The extensive User Guide (UG) for the 2XMM catalogue still describes many of the details of the data processing and compilation approach applicable to the 3XMM-DR6 catalogue. However, a significant number of changes to the processing have been implemented for 3XMM and these are described in the 3XMM-DR4 user guide. For convenience, Table 1, which gives the energy band definitions, is repeated here.

Table 1:  Energy bands used in 3XMM-DR6 processing
Basic energy bands: 1 = 0.2 -   0.5 keV  
2 = 0.5 -   1.0 keV    
3 = 1.0 -   2.0 keV    
4 = 2.0 -   4.5 keV    
5 = 4.5 - 12.0 keV    
Broad energy bands: 6 = 0.2 -   2.0 keV   soft band, no images made
7 = 2.0 - 12.0 keV   hard band, no images made
8 = 0.2 - 12.0 keV   total band
9 = 0.5 -   4.5 keV   XID band

3.   3XMM-DR6 -- key changes with respect to 3XMM-DR5

3.1 Data selection

XMM-Newton observations considered for inclusion in the 3XMM-DR6 catalogue were those with ODFs available for processing up to 2015 June 4 and which had public release dates up to 2016 January 31. After allowing for a small number of observations which failed in processing for a variety of reasons, 9160 observations were available to make the 3XMM-DR6 catalogue. Table 2.1 gives the list of the final 9160 observations which are included in the 3XMM-DR6 catalogue.

3.2 Summary html pages

Summary html pages are provided for each detection. Links to the html summary pages of the other constituent detections of the unique source are embedded in the page. They can be accessed through the catalogue server. The slimline catalogue lists a column with the catalogue server URL which can be activated from within applications such as topcat.

3.3 Mosaic mode data

Most XMM-Newton observations are performed in pointing mode, where the spacecraft is locked on to a fixed position on the sky for the entire observation. Prior to XMM-Newton revolution 1812 (2009-Oct-30), a few special case observations were performed that involved attitude step changes during the observation, generally for the purposes of tracking a moving target. However, in the AO8 observing cycle, a specific mosaic observing mode was introduced in which the satellite pointing direction is stepped across the sky, taking snapshots at points (sub-pointings) on a user-specified grid. Data from dedicated mosaic mode or tracking (mosaic-like) observations are recorded into a single ODF for the observation.

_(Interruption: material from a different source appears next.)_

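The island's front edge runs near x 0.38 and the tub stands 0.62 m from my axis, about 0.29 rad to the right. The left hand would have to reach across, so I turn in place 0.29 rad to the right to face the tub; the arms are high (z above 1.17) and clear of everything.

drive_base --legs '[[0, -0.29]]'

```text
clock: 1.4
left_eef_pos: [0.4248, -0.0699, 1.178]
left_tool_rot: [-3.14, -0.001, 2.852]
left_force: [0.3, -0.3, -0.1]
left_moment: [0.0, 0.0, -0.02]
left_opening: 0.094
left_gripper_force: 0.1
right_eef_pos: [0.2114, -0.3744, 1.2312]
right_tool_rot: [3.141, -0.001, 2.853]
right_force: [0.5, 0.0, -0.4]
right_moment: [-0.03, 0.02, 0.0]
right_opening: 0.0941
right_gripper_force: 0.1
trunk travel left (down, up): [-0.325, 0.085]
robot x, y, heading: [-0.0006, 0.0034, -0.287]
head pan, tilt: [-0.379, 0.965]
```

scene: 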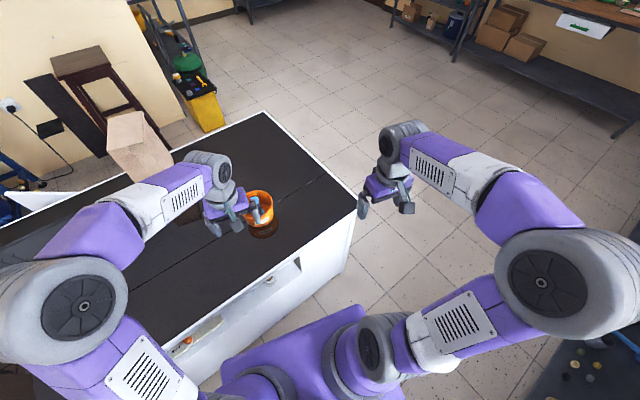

In previous pipelines, the small number of mosaic-like observations sometimes produced products for a single sub-pointing only. This is because the pipeline filters data such that only events taken during an interval where the attitude is stable and centred on the nominal observation pointing direction (within a 3 arcmin tolerance), are accepted. Data from some, or all, of the other sub-pointings were thus sometimes excluded.

During 2012, the SOC devised a scheme whereby the parent ODF of a mosaic mode observation is split into separate ODFs, one for each mosaic sub-pointing. All relevant data are contained within each sub-pointing ODF and the nominal pointing direction is computed for the sub-pointing. This approach is applied to both formal mosaic mode observations and those mosaic-like/tracking observations executed before revolution 1812. For a mosaic mode observation, the first 8 digits of its 10-digit OBSID are common for the parent observation and its sub-pointings. However, while the last two digits of the parent observation OBSID almost always end in 01, for the sub-pointings they form a monotonic sequence, starting at 31. Mosaic mode sub-pointings are thus immediately recognisable in having OBSID values whose last two digits are  ≥ 31.

To the pipeline, mosaic mode (and mosaic-like) observation sub-pointings are transparent. No special processing is applied. Each sub-pointing is treated as a distinct observation. Source detection is performed on each sub-pointing separately and no attempt is made to simultaneously fit common sources detected in overlapping regions of multiple sub-pointings. While simultaneous fitting is possible, this aspect had not been sufficiently explored or tested during the preparations for 3XMM-DR6.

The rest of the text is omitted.